Random Encounters12/29/2003


All Adrift on the Dune Sea



Birds of a Feather

Deep in the Dune Sea, a stony ridge rises from the sand like a long, thin island. Hawks, vultures, and a host of other birds gather here each morning to catch an updraft that develops above the rocks. Most of the birds hang around here just long enough to gain altitude before soaring away over the dunes in search of richer pickings elsewhere. If the PCs get a look at the place around sunrise, they see hundreds of birds climbing in lazy spirals.

A quartet of hieracosphinxes has moved in here. Rather than join the soaring birds, they've decided to hunker down in the rocks so as to stay out of sight while they wait to see what beings happen along. A vast slope of wind-packed sand surrounds the ridge. When the PCs cross this open area, the sphinxes easily spot them. Once they spy the PCs, they take to the air and approach the groups. They fly low and use the rocky outcrops to stay out of sight so they can surprise the group. If the PCs take precautions to avoid being seen, such as becoming invisible before crossing the slope, they can cross the ridge without being seen and they delay meeting the hieracosphinxes for a few days.

Sooner or later, the hieracosphinxes get tired of waiting in the rocks and take wing to look for prey farther afield. Being tireless hunters, eventually they locate the party, but the PCs probably will see them coming at least a few rounds before they come close enough to begin their attack.

In either case, the sphinxes close in from two directions. They keep to the air and make flyby attacks. After they soften up the party a little, they begin using their pounce attacks. They also pounce on anyone they find separated from the main group by more than 40 feet.
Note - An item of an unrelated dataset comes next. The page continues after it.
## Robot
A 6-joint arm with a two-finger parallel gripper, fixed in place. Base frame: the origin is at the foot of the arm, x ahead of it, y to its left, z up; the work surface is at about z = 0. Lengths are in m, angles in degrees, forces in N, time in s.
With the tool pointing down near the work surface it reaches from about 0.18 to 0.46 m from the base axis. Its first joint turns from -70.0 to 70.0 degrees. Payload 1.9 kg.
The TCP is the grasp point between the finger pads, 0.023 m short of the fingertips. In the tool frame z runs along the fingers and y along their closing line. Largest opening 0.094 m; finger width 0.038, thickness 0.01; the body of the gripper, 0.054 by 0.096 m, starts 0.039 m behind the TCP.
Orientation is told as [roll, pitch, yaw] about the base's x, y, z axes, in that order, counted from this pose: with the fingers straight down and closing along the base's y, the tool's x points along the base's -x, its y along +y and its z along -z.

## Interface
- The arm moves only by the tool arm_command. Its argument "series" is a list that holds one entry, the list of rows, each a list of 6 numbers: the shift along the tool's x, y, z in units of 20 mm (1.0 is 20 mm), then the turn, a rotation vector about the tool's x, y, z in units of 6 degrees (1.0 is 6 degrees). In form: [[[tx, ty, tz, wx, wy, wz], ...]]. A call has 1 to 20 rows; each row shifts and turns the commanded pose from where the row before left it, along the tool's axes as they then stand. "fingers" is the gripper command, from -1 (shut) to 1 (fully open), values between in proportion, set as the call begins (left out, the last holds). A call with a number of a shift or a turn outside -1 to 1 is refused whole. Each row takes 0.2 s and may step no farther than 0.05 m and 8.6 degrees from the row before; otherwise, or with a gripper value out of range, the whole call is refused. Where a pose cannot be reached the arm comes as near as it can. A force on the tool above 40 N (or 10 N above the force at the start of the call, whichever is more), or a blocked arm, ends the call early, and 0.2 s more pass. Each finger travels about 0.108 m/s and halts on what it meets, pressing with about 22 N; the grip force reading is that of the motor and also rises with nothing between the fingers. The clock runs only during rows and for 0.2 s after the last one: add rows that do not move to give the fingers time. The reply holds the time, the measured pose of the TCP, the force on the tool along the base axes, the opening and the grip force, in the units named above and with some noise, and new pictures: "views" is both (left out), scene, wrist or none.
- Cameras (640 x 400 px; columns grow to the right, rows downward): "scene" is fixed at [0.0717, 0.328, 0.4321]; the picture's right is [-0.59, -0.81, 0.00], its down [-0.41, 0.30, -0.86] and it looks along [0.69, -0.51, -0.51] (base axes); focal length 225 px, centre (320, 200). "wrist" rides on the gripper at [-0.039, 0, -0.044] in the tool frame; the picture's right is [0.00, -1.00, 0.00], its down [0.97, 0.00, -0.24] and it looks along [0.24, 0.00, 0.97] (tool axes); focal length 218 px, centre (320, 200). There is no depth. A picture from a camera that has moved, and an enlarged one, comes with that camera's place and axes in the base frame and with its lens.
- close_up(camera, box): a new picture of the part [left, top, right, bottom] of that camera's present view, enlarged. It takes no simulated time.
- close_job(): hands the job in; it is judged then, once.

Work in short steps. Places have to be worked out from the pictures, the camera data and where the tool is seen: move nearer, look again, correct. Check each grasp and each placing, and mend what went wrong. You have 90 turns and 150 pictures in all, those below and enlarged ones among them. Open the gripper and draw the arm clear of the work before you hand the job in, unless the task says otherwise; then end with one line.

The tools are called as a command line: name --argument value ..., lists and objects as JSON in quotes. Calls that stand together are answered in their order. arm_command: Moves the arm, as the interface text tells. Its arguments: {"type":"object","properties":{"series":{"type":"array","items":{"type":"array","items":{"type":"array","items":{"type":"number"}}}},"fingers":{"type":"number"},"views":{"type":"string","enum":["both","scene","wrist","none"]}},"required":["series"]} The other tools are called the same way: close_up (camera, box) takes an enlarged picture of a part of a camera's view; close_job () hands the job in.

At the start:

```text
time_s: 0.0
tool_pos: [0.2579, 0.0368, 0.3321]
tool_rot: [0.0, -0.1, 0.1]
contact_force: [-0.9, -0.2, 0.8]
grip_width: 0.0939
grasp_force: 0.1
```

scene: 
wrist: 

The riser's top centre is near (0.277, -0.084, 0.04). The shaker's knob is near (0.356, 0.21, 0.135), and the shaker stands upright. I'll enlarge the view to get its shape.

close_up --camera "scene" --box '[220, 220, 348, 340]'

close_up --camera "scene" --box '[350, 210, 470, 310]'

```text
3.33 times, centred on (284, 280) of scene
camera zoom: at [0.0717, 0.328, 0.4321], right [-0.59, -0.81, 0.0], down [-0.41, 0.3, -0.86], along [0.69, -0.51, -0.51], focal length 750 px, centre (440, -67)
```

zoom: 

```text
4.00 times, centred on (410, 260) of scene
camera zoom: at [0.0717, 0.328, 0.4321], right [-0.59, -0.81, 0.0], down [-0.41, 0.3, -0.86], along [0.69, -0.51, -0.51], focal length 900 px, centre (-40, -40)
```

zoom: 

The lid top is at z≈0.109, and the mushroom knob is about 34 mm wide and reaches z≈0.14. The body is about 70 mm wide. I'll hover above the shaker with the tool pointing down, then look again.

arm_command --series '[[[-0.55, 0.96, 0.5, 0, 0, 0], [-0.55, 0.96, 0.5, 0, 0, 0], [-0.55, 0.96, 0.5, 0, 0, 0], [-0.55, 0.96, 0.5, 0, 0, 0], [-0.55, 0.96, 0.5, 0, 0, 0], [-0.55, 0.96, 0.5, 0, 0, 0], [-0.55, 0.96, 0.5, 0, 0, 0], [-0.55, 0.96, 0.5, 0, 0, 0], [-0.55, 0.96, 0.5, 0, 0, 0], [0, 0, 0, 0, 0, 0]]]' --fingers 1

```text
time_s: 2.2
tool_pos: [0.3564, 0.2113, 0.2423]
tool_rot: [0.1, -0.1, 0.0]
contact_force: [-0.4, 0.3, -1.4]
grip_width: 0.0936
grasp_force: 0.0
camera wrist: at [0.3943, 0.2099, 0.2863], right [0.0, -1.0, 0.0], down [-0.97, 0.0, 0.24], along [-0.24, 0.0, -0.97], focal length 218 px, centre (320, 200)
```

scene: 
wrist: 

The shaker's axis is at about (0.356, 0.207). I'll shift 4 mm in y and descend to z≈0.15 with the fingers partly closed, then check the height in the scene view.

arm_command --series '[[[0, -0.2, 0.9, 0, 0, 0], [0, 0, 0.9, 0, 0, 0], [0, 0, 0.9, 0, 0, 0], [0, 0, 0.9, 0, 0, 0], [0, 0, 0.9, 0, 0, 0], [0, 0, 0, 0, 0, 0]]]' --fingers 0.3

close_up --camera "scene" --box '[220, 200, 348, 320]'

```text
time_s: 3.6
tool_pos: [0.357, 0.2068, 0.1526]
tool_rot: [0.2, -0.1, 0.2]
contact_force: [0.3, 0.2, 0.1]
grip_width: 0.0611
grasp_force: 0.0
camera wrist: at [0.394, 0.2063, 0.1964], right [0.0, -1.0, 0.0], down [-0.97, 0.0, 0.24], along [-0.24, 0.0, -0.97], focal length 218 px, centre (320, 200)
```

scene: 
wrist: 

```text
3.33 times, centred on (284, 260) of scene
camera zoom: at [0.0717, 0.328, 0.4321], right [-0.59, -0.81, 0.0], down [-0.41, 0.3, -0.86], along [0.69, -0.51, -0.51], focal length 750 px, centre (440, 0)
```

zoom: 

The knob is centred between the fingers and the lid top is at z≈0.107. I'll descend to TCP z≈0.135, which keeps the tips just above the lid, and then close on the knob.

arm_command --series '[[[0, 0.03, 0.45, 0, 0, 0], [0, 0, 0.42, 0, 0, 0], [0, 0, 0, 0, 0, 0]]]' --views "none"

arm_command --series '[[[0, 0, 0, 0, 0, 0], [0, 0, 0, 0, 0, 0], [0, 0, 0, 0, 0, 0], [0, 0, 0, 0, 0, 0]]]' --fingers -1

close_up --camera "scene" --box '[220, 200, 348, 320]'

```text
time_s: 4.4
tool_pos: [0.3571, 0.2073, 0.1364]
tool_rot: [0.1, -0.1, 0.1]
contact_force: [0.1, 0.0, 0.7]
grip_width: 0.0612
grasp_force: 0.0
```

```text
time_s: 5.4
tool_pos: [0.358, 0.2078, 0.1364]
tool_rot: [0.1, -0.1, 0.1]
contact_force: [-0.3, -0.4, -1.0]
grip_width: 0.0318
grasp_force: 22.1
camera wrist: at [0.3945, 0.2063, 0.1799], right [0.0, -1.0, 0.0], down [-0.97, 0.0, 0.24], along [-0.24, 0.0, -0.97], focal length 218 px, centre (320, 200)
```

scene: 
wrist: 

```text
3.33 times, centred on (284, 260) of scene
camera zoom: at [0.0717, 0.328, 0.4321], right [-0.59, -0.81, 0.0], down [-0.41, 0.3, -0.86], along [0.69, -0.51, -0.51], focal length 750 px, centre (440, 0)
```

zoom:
The sphinxes attack partly from hunger and partly from the desire to claw something to bits. They're reluctant to accept defeat, and most of them fight to the death. If the PCs kill three of the sphinxes, the lone survivor flees if it has been reduced to less than half its hit points.

Heiracosphinxes (4): hp 67 each; see Monster Manual page 234.

Bringing the Parts Together

The PCs might have found traces of the hieracosphinxes in "Mummies by Moonlight." The gynosphinxes in "Not Exactly a Thorn in His Paw" might also have warned the PCs about the hieracosphinxes. If the PCs capture a hieracosphinx, the creature isn't willing to talk. It has seen (and raided) the nomad encampment "A Taste of Desert Hospitality," but the sphinx won't reveal what it knows unless bribed or intimidated. The sphinx doesn't know much. Five hieracosphinxes attacked the nomads a few days ago; the flock found the nomads and their animals easy pickings until the tribal spellcasters showed up and began working magic. One sphinx literally dropped dead, and the remainder decided to escape. The survivors were still smarting from the defeat, and that's why they attacked the party so ferociously. (The "tribal spellcasters" were actually lamias. They used a deep slumber spell on one of the sphinxes, which fell to its death.) Unless questioned closely, the sphinx doesn't bother to tell the PCs that the "spellcasters" weren't human.